Sunday 23 April 2017

A Day Out at Summerlee

We had a pleasant meet up today at the Summerlee Industrial museum in Coatbridge where there was a rally of classic cars. We were busy yacking about bikes but I managed to take a few snaps.

Daimler SP250. This was a 2.5 litre V8 sports car from 1959. It was unveiled at the New York motor show where it was called the ugliest car there. Well I think it's pretty cool. The  police in London operated a fleet of there cars to catch the reckless cafĂ© racers of the day.

A rare Alvis TB14 (one of only 100 built)

Classy interior

Jaguar XK150

Jim was showing his Trabant.

Fun details under the bonnet. For safety reasons the fuel tank is located in front of the driver and above the engine! The engine is hiding under a vinyl cover and what's with the huge ignition coils?

Of course the car has a fuel gauge. It's this rod that you dip into the tank to find out how many litres are left.

This huge locomotive was built in Glasgow and operated in South Africa. Depressingly it and me are the same age. I hope I'm in slightly better condition! 

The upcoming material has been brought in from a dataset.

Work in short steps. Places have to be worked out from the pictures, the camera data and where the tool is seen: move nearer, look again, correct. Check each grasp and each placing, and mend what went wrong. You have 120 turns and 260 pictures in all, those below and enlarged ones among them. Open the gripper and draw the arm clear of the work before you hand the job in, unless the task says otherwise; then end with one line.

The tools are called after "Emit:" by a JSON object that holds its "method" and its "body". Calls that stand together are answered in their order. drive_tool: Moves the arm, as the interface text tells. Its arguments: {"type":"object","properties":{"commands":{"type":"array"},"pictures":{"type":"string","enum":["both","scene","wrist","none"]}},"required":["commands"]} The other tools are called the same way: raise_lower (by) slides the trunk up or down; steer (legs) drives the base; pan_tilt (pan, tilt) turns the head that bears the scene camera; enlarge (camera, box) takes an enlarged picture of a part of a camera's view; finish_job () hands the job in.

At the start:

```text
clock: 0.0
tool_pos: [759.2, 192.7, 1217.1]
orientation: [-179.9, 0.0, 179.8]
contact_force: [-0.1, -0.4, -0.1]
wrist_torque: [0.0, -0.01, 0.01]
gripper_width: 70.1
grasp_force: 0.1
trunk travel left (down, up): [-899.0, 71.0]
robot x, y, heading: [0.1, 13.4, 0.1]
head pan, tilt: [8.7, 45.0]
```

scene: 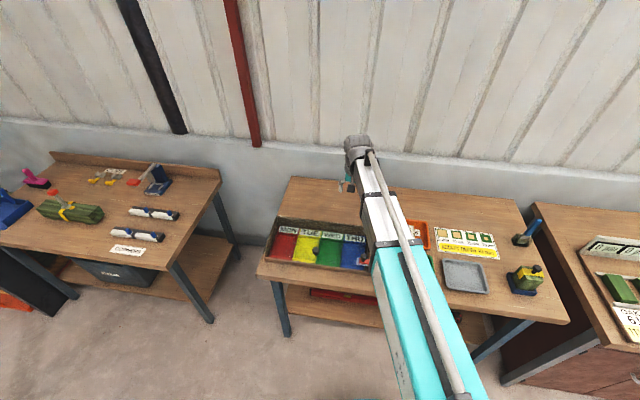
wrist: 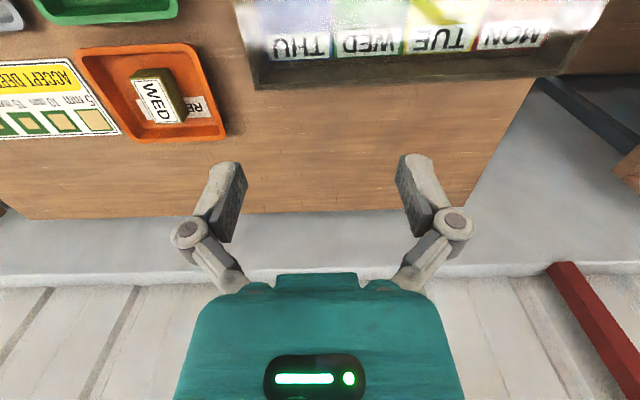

They have some old trams running. This one came from Dusseldorf.

Some of the old machine tools used in local factories.

This a favourite photograph of mine in the museum. It shows boy workers in the Coltness Iron Works in 1900 preparing beds for casting pig iron. Note bare feet. Aye, youngest nowadays - they don't know they're born!

Friday 21 April 2017

Featured Bike - 1928 Brough Superior SS100 "Moby Dick"

This bike had been in the news recently because it is being sold at auction and is likely to achieve a world record price.

The bike is a 1928 Brough Superior SS100. These bikes were considered the "Rolls Royce of motorcycles" and were guaranteed to achieve 100mph - an amazing speed in their day. But for its original owner, Charles Hobbs, this was not enough. He commissioned the engine supplier, JA Preswich, to manufacture barrels to increase the capacity from 980cc to 1,142cc. Along with hot cams, twin carbs, high compression pistons and special fuel the bike became the fastest road bike in the world with a top speed of 115mph. A later owner claimed 126mph on public roads.   

The bike is being auctioned by Sotherby's next month. Estimated price is £585,000/€700,000/$750,000.

The bike was last sold in 2011

As a footnote….. Brough motorcycles were started in Nottingham in 1902 by William Edward Brough. His son, George Brough, worked with him and then started his own company in 1919. Now you can imagine that Pops wasn't impressed when his boy called his bikes Brough Superior. "What does that make me, Brough Inferior?" he was reported to have said.

Saturday 15 April 2017

London - In Praise of the Train

For our trip to London we took the train. In the past we travelled by rail but then switched to flying when budget airlines started to offer cheaper and quicker journeys.

But I'm not a fan of flying and we found out that the train is a good option these days. Firstly the journey time for the 400 mile route is four and a half hours. This is pretty amazing given that it made six stops en route. The plane takes an hour but once you add on get to and coming from airports, security, etc there's not much difference. Also the train is just a lot more civilised.

The Pendolino trains travel at 125 mph. A thing to remember is that, unlike many other European countries, the track is not a modern high speed line but one constructed in the 19th century. The Pendolino train can bank over like a motorcycle to provide comfort when cornering at high speed.

By booking well in advance the return journey was quite good value at £60. Flights can be cheaper but you have to add on a taxi or parking at Glasgow airport and a train journey from Stansted airport 30 miles north of London where the budget airlines fly to.

Thursday 13 April 2017

London - The Knowledge

A common sight in London is someone on a scooter with a large map on a holder in front of them. They are trying to gain "The Knowledge" necessary to become a taxi (or rather hackney carriage) driver. 

To pass the drivers' exam they have to know 320 routes in Central London along with tens of  thousand of roads and places of interest. Gaining the knowledge takes an average of three years.

In the era of satellite navigation and Uber cabs this may seem like an anachronism, but the British like their traditions.

Wednesday 12 April 2017

London Trip

We're just back from a long weekend in London. We've been visiting the capital on a regular basis for well over 30 years but it's still easy to find new areas and landmarks. The weather was very good (blue skies and up to 23C/73F) so we spent most of out time outside. London is a teeming metropolis but has many green places. No Tower of London or Buckingham Palace - here's my alternative London.

Covent Garden - this highland soldier advertised snuff

Opera singer in Covent Garden (bottom right)

Somerset House

Victoria Embankment Gardens

Al fresco dining in South Kensington

A modest terraced house is over £1m in Chiswick

Putney Bridge underground station (overground at this point!) was the starting point for our days out 

Chiswick House conservatory


Chiswick House

Barnes Common - this is a wide place in the middle of West London

A spooky discovery, an abandoned and overgrown cemetery in Barnes Common

The Eight Bells provided refreshment after a hard day sightseeing

Gwen gives Chelsea's Diego Costa a taste of his own medicine!